The last time she had enough cooking oil to make a proper meal was a month ago, she says. With no money for transport, her six school-age children walk six miles each way to school every day.

Having cast her lot with Mugabe's Zimbabwe African National Union-Patriotic Front, she worries things will get worse if the opposition takes power.

Kuda Kapuya (31) says that Tsvangirai supporters have threatened to kick his wife and two kids off their land. "They've been taunting me, telling me that their chance has come," Kapuya says.

Tsvangirai has repeatedly said that he has no such plans. Farms that have been resettled, or ones that are being usefully cultivated, will not be taken away, no matter who the owner was before the land invasions, he says.

The fears in Arcturus are not entirely without foundation. Reviving Zimbabwe's moribund economy will require restoring its once-vibrant agriculture. Whites, who traditionally owned and ran the farms, will be unusually well-positioned to benefit from any new agricultural initiative.

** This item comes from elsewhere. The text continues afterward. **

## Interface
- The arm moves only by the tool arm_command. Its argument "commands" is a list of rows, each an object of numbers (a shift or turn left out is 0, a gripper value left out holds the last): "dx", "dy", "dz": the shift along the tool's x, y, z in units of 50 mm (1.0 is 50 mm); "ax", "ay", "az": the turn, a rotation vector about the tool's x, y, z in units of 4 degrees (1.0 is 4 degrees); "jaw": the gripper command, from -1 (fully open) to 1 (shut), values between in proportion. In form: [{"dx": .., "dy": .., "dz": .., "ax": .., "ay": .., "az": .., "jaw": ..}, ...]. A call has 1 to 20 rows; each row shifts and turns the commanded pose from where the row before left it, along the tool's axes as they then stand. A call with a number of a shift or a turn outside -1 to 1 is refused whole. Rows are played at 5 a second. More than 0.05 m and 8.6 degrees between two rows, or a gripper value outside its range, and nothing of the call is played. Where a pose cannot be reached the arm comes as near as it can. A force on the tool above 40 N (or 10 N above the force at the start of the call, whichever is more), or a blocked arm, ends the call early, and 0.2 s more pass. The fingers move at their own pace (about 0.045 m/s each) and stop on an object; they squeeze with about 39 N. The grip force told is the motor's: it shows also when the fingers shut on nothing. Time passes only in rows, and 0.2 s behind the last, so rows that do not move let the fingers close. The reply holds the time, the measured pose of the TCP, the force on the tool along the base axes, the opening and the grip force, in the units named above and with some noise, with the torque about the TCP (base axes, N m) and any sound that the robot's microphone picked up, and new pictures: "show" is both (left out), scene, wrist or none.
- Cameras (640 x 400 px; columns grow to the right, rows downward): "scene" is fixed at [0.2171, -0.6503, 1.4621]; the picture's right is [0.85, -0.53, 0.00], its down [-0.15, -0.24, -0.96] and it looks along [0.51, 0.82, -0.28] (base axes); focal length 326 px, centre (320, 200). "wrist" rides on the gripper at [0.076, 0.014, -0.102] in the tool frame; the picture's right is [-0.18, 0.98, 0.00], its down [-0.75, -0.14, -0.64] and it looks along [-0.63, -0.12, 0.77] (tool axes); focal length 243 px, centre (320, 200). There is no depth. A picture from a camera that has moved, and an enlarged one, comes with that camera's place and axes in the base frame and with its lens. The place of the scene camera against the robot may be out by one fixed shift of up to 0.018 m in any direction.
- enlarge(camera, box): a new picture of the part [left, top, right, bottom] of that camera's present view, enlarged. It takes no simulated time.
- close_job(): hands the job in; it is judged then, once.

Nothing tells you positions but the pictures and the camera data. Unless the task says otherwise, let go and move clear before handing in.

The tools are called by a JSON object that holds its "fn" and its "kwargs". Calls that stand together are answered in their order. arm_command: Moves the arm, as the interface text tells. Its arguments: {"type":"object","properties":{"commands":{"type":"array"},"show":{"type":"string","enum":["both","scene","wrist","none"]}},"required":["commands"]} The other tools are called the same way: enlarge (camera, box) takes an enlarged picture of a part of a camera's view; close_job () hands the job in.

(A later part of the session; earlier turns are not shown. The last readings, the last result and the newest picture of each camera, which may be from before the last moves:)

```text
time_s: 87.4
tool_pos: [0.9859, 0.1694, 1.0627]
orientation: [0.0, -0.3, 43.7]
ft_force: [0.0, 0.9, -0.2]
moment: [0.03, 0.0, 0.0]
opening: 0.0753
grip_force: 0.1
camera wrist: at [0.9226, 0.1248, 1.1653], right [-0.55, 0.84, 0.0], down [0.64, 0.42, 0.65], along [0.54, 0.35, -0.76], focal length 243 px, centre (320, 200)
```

Tsvangirai says he will start by selling off the farms of Mugabe cronies who have more than one. After that, he will target those farms cultivated so poorly that the fields are gradually being reclaimed by the vast Zimbabwean bush.

It's a description that, depending on who is making the judgment, might apply to parts of Arcturus. With harvest time just weeks away, some corn plants do not even reach a man's knee. Yet talk of taking any of this land away - however distant, conditional and abstract - has already provoked a backlash, here and across rural Zimbabwe.

"If they do that . . . it would be a problem for Zimbabweans," says Joseph Chinotimba, an official with the war veterans' association. "We are trying to protect the gains of liberation, the gains of land reform."

Paulo remains loyal to the president but so poor that his pants are riddled with blue patches. His farm is so devoid of food that hungry rats began nibbling on his feet one recent night, leaving painful sores.